Der Bus ist verschwunden. Soeben war er noch da. Nur mit einem Problem. Statt hier war er noch dort. In der falschen Stadt. Gemäss Greyhound. Ein roter Punkt in Tampa. 13:25. Schon vorher und auch noch etwas nachher und dann: weg. Dafür steht nun 14:40. Verspätung. Und dabei ist es jetzt 13:25 und um 13:25 hätte der Bus hier sein sollen. Um 13:24 war er noch in Tampa, jetzt ist er weg. Verschwunden. Ausradiert. Und soll in einer guten Stunde hier auftauchen. St. Petersburg. Ich weiss nicht.

Gut, Verspätung alleine würde mich nicht weiter kümmern. Aber, dass die App meldet: „Status not available“ bringt meine Fantasie in Gang. Nein. Nicht von Ausserirdischen entführt. Aber sieht nach einer Panne aus. Das Fahrzeug bewegt sich nicht mehr. Ich checke den Status alle paar Minuten – keine Veränderung. Obwohl ich das Velo diesmal zusammen mit dem Rucksack in der Ikeatasche verpacken konnte (was sehr umständlich ist), packe ich es nochmals aus und fahre an einen schöneren Ort. Um 14:30 bin ich wieder bei der Bushaltestelle, kein Signal, kein Bus. Auch nicht um 14:40, um 14:50. Also bereite ich mich vor für den 15:30 Uhr Bus. Der fährt dummerweise in die falsche Richtung, mit Umsteigen aber doch nach Miami. Ich packe das Velo wieder ein, der Reissverschluss geht dabei teilweise in die Brüche, zum Glück habe ich zwei Taschen dabei.

Kurz vor halb Vier biegt der Bus ein, der Busfahrer weiss auch nicht viel mehr, dafür ist unser Bus nun hier. Gemäss Greyhound. App. Roter Punkt in St. Petersburg.
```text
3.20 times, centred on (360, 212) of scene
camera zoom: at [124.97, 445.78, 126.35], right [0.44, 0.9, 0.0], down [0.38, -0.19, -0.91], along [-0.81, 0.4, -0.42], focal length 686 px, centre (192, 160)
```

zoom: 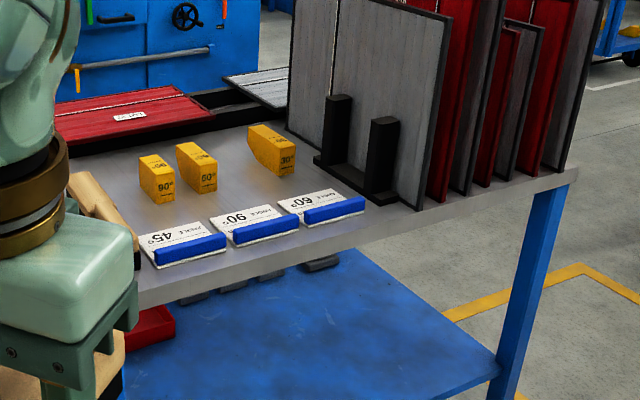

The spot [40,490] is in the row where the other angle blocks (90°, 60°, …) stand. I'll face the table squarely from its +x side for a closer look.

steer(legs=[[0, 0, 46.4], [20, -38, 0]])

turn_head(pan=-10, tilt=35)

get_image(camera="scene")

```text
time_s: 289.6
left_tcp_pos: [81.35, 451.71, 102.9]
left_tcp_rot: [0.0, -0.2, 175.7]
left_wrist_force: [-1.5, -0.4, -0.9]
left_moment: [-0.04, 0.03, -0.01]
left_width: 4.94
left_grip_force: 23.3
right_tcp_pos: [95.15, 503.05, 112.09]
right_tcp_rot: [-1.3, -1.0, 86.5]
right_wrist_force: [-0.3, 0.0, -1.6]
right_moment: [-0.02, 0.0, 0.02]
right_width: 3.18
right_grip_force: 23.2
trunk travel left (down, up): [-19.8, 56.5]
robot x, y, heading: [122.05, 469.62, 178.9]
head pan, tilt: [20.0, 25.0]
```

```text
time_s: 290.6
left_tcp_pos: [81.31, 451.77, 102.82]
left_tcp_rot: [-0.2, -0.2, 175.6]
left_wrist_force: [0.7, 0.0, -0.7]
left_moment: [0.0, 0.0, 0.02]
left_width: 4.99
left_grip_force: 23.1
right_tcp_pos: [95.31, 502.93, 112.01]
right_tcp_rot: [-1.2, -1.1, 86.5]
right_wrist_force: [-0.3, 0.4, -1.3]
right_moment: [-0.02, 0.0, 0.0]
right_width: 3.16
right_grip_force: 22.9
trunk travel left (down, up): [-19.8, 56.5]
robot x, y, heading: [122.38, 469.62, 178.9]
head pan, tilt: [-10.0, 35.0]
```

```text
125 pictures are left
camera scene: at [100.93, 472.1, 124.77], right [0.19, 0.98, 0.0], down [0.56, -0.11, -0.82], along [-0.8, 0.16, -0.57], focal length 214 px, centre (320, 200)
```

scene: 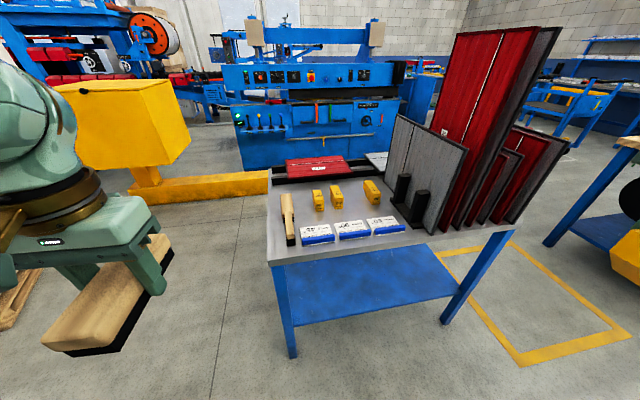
Leider der falsche Punkt. Der Bus, der nun hier steht fährt nach Tampa. Kommt nicht von dort wie es mein Bus tun sollte.

Ich überlege mir, ob ich den Umweg nehmen soll. Von Tampa gibt es einen anderen Bus nach Miami. 1 Stunde Wartezeit, müsste reichen. Aber so wirklich wichtig ist es nicht. Im schlimmsten Fall muss ich halt nochmals hier übernachten, zahle ich nochmals eine Nacht doppelt. Und es gibt neue Infos von der Zentrale, es scheint, als ob der Bus wieder am Auftauchen ist. Der rote Punkt in der App. Ist jetzt wieder in Tampa. Aber ein paar hundert Meter verschoben. Nun in der offiziellen Bushaltestelle. Dann dauerts wohl noch rund 45 Minuten. Im Minimum. Der falsche Bus fährt ab, wir warten. Vielleicht zehn Minuten später fährt völlig unvermittelt und unerwartet der richtige Bus ein. Schön. 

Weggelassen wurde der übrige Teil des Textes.